The petitioner “with the highest respect” insisted that the judgement by the top court is “patently erroneous” and that the errors are “floating on the face of the record”.

“The enemies of Pakistan were extremely happy when they thought that General Bajwa’s extension or re-appointment had fallen into jeopardy,” the petition stated, adding, “Pakistan is undergoing a 5th generation war.”

“Very recently, the Pulwama incident bears testimony to the preparedness of our armed forces under the able captaincy of General Bajwa, who on his proactive initiative has also mustered healthy military international relations and support for Pakistan,” it said.

“The war on terror is not over. The wounds from the APS incident are not forgotten,” the petition reflected, adding, “The preservation of two leading institutions of the state i.e. the Armed Forces and the Superior Judiciary are necessary concomitants to a healthy democracy, rule of law and safety and security against internal and external aggression.”

“The enemies of the state, now for a number of years have ganged up to destabilise Pakistan,” it added.

“General Bajwa’s contribution to take vital steps so as to facilitate safety and security in the country, will go down in history. The pulse of the people at large is that General Bajwa’s re-appointment has been warmly welcomed. There were seminars and processions in favour of General Bajwa’s re-appointment, from which the pulse of the public opinion can be appreciated,” said the petition, adding, “In the present times, it was most appropriate to re-appoint General Bajwa, who himself never sought a re-appointment.”

“The court could not interfere in the legislative domain or equip itself with the function of a parallel legislative authority. It is respectfully pointed out that the direction to the legislature could only be given by the courts so as to avert a situation of unconstitutionality or illegality. No judicial directions to the legislature could be given so as to convert a convention into codified law,” it added.

The review petition also revealed that on November 25, the respondent mala fidely preferred a direct Petition No 39 of 2019 before the apex court under Article 184(3) of the Constitution, challenging the appointment of General Bajwa as the army chief for a second term of three years, commencing from November 29, 2019 to November 29, 2022.

The petition stated that the “appointment of the COAS was strictly in accordance with the settled departmental practice followed for seven decades or so”.

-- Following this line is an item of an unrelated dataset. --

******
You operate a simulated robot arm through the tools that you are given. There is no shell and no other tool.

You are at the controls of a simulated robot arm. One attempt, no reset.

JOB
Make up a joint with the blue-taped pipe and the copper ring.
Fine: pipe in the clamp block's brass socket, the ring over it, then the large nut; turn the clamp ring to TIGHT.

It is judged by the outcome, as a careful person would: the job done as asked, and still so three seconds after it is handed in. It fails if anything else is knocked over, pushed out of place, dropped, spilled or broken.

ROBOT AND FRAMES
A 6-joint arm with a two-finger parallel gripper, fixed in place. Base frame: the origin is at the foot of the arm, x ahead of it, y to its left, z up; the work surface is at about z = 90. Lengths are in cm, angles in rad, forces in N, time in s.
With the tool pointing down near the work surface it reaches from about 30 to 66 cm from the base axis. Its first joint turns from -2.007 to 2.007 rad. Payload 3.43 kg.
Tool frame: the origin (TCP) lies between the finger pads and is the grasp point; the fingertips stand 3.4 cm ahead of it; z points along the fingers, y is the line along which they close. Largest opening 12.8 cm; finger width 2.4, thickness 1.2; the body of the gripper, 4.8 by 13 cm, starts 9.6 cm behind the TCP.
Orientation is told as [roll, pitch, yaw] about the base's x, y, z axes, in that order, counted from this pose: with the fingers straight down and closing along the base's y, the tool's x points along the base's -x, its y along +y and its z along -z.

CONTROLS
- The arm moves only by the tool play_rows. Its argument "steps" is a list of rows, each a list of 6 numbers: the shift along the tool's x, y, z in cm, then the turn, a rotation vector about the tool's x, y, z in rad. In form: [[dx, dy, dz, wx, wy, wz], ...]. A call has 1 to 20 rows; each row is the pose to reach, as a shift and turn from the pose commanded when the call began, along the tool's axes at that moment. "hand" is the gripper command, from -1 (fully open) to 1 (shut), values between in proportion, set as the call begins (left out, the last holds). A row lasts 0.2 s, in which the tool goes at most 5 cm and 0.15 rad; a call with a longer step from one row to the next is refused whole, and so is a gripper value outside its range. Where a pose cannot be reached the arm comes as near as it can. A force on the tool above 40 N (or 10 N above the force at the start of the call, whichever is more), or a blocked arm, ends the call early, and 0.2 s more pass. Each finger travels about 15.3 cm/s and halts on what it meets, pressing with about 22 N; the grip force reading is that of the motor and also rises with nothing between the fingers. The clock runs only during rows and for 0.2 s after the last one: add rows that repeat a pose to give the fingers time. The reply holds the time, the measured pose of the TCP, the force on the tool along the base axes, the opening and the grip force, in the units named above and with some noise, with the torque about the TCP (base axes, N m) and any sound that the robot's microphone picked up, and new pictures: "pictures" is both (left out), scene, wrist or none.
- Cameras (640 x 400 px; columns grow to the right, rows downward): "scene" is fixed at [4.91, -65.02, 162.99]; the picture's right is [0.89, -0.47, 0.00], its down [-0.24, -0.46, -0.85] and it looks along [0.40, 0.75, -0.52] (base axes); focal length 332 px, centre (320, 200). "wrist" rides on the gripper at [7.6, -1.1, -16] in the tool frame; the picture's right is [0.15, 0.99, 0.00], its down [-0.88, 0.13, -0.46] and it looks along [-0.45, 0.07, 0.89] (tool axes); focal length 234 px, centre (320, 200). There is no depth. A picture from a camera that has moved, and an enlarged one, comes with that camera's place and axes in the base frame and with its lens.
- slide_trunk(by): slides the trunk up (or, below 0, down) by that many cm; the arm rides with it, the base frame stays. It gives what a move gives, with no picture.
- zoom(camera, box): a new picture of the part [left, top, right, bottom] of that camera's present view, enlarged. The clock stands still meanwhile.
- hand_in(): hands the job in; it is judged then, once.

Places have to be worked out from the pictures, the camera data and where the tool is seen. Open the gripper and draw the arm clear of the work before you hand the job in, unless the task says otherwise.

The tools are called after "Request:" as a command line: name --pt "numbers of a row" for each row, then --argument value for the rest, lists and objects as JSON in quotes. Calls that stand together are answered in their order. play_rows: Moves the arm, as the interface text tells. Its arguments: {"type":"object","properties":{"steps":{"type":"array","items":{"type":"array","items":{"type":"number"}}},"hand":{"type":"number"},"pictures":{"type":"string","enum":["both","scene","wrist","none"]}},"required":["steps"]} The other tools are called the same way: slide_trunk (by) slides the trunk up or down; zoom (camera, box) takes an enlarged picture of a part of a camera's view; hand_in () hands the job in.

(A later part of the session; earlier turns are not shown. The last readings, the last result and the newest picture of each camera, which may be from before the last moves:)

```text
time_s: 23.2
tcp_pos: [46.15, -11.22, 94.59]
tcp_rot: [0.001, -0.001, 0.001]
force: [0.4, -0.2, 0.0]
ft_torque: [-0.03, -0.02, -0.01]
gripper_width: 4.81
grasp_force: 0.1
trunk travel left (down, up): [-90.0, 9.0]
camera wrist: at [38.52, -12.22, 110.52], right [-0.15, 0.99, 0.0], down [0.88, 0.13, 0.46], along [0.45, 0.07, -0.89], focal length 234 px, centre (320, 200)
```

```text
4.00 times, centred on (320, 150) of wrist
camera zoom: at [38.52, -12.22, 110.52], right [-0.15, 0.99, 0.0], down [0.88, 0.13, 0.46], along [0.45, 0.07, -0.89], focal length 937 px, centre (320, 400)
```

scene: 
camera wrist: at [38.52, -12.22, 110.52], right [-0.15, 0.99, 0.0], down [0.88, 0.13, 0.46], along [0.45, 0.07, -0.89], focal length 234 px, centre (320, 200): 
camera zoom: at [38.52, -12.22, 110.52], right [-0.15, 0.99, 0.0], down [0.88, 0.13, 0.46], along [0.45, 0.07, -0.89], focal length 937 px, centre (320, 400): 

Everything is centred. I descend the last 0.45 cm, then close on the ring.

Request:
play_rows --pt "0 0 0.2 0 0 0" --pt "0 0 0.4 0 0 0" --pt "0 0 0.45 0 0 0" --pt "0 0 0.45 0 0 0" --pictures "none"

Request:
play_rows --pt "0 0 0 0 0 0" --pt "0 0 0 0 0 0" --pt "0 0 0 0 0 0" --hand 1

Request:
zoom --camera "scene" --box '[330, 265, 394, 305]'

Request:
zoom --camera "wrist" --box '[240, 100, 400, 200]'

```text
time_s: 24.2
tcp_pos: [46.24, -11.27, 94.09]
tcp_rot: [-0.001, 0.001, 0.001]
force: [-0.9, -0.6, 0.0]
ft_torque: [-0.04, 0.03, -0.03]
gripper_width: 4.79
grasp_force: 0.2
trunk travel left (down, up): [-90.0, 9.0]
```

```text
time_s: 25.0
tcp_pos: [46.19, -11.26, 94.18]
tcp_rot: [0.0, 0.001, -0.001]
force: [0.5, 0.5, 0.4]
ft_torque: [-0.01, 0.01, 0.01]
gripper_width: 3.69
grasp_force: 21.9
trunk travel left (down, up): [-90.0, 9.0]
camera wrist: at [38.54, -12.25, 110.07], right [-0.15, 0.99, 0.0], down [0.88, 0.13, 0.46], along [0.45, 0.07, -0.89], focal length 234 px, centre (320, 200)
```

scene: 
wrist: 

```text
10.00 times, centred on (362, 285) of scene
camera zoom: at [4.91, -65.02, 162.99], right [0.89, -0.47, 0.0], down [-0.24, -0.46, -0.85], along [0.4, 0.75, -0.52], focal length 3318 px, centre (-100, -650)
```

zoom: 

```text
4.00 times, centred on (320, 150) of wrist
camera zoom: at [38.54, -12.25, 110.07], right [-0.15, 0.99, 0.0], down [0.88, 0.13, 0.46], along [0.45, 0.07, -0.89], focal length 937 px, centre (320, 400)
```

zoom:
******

“If one would look into the parliamentary debates or otherwise, which would make it rather clear that intentionally and deliberately the matter of the appointment or extension of the COAS was left at the discretion of the prime minister/president.”

THE CASE:

In an unprecedented move, the apex court, last month, had suspended the notification of a three-year extension in the tenure of COAS Bajwa on the account of the summary being “not correct”.

The three-member SC bench, headed by the then chief justice Asif Saeed Khosa, had directed the parliament to legislate on the extension/reappointment of an army chief within six months, after noting that there were no clear laws or rules on the matter.

The court, after grilling the attorney general for three days over the matter, had decided that General Bajwa would remain COAS during the six-month period in which the parliament would draft laws regarding the extension and appointment of an army chief.

“We would like to emphasise that this crucial matter of the tenure of COAS and its extension, which has a somewhat chequered history, is before the Parliament, to fix for all times to come,” wrote Justice Syed Mansoor Ali Shah, a member of the three-judge bench which heard the case, in the court’s 43-page judgment.

“It is now for the people of Pakistan and their chosen representatives in the parliament to come up with a law that will provide certainty and predictability to the post of COAS, remembering that in strengthening institutions, nations prosper,” the court had noted.